## START
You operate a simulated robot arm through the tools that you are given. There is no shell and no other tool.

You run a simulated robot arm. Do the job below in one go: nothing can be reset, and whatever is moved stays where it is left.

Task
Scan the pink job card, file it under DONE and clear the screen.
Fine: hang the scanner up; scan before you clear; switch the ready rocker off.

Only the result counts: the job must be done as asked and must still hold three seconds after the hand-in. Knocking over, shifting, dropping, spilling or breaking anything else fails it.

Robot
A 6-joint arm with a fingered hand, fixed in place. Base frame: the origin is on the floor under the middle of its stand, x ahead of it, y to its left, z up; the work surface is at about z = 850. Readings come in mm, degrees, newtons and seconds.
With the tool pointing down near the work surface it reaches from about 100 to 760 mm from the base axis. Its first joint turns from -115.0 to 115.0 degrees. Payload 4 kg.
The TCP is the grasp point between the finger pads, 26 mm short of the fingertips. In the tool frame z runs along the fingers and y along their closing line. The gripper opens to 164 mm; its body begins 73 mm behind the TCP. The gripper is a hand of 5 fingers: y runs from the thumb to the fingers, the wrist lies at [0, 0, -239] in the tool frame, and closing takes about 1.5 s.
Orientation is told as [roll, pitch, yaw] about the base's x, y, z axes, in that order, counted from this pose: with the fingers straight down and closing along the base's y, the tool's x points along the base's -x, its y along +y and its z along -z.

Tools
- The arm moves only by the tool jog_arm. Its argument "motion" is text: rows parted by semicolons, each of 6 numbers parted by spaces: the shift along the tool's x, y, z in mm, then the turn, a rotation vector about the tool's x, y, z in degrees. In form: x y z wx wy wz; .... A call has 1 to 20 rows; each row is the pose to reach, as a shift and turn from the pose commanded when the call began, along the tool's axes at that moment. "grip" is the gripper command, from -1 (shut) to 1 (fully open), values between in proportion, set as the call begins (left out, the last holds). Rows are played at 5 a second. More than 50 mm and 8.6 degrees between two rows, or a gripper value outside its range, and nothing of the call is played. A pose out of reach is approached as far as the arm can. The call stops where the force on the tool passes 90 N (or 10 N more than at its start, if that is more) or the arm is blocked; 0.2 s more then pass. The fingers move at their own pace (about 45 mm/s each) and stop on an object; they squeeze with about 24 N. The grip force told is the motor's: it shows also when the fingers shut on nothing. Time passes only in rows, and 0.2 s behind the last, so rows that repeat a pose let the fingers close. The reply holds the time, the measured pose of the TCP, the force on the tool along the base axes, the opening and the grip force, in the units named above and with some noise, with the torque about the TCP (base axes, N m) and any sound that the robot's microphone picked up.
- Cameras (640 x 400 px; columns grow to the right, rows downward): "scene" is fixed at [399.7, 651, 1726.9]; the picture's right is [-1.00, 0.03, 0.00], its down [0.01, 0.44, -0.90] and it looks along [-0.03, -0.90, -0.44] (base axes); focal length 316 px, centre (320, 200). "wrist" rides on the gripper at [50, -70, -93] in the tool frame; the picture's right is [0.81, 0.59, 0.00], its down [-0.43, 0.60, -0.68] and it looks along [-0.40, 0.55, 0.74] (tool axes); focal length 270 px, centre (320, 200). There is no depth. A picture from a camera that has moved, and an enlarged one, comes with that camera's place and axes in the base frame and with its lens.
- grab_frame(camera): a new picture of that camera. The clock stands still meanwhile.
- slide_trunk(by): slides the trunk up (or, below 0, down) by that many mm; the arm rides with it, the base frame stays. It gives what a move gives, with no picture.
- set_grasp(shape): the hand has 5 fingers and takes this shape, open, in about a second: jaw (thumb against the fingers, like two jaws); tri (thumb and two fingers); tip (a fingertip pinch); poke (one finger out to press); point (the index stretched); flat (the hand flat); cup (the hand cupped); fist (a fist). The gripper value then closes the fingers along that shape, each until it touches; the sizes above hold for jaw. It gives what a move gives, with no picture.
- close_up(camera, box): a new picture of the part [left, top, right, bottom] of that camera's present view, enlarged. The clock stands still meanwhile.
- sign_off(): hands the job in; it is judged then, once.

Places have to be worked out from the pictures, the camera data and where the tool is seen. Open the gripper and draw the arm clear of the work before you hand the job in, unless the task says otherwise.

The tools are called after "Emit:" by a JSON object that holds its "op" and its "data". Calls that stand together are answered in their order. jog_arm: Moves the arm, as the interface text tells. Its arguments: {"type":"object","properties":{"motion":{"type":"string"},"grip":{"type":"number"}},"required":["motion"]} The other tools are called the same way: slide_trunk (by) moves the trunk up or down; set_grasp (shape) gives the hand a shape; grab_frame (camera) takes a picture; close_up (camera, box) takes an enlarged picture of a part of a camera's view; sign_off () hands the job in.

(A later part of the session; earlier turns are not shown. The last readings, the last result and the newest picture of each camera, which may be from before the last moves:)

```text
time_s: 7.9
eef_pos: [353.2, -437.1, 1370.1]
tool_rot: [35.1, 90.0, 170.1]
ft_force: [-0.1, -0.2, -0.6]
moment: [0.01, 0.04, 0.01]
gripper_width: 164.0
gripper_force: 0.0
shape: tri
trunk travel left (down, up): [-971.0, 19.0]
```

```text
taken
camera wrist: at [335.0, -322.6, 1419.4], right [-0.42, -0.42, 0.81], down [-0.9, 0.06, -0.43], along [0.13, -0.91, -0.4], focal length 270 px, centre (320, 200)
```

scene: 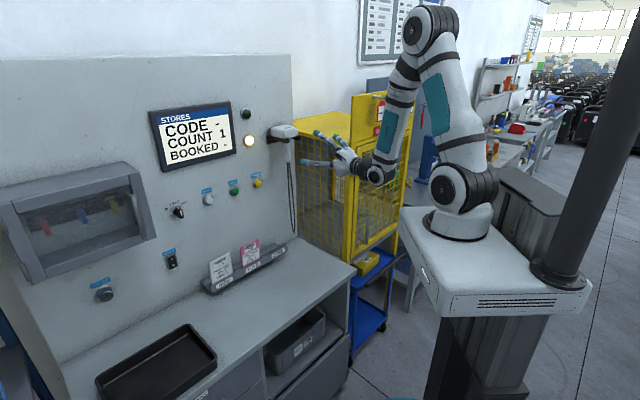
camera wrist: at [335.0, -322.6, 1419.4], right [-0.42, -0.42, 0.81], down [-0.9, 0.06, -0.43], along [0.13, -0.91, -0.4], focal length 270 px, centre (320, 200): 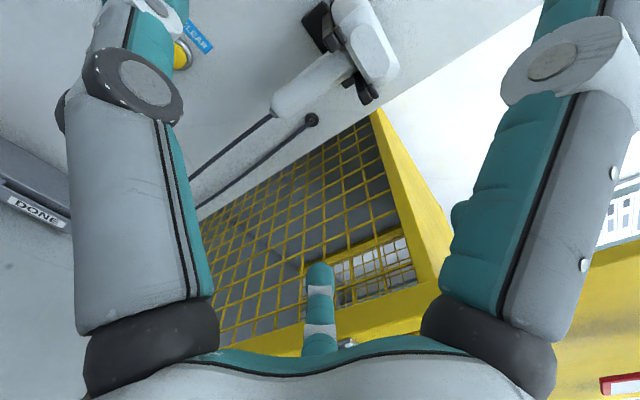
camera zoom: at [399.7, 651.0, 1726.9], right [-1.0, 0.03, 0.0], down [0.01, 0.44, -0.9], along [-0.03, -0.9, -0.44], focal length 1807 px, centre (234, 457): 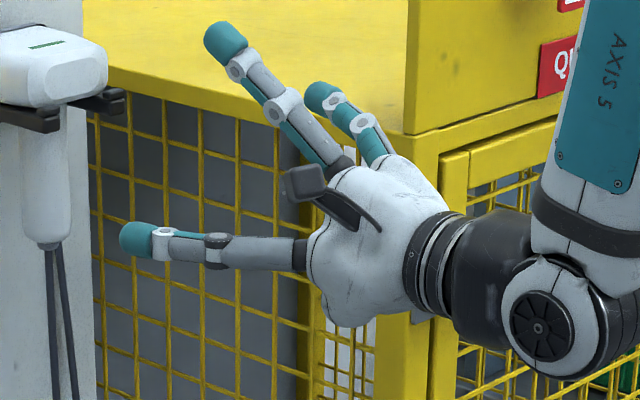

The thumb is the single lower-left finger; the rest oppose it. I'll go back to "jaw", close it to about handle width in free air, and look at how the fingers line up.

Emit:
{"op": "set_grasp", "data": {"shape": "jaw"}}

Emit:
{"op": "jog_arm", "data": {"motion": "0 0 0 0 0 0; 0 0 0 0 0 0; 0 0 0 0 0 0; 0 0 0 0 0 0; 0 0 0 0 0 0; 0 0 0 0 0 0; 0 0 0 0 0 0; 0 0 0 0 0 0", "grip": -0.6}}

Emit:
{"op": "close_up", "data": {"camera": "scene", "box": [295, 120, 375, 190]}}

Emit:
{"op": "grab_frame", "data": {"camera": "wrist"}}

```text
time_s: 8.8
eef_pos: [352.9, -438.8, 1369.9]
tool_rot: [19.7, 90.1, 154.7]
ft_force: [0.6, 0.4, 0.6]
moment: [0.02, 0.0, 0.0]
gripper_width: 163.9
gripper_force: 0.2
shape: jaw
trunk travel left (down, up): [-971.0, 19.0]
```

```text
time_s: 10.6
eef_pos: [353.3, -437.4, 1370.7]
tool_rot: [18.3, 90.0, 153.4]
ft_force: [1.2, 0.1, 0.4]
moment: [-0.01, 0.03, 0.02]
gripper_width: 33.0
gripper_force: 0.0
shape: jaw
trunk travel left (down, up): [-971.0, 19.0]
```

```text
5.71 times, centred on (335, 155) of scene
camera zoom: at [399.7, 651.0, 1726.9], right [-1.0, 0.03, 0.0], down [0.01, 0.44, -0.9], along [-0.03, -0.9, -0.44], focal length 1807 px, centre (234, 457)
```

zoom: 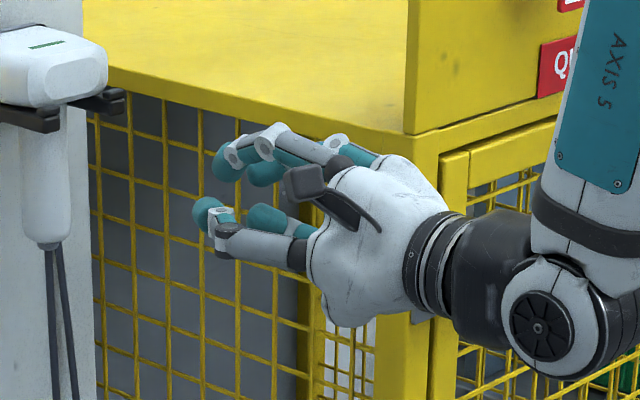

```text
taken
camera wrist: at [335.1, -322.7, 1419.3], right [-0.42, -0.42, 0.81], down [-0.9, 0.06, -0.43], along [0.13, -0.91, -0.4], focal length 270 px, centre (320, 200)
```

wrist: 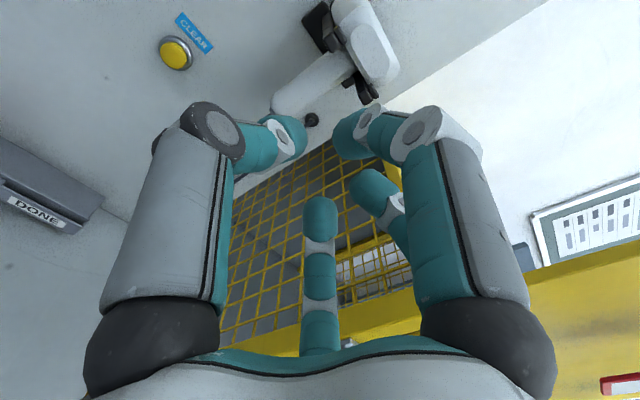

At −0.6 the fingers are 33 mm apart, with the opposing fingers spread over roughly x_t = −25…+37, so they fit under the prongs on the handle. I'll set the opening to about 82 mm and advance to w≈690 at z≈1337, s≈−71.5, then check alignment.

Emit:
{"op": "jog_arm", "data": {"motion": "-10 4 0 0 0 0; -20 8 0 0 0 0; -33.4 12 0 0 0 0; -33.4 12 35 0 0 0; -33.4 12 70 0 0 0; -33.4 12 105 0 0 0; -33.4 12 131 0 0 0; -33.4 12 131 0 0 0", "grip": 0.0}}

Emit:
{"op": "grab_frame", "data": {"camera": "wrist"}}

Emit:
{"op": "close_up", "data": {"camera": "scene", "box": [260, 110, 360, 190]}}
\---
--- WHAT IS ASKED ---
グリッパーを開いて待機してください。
## END
--- WHAT IS ASKED ---
Look above for every line with the word "meanwhile" and copy it.

--- WORKED SOLUTION ---
- grab_frame(camera): a new picture of that camera. The clock stands still meanwhile.
- close_up(camera, box): a new picture of the part [left, top, right, bottom] of that camera's present view, enlarged. The clock stands still meanwhile.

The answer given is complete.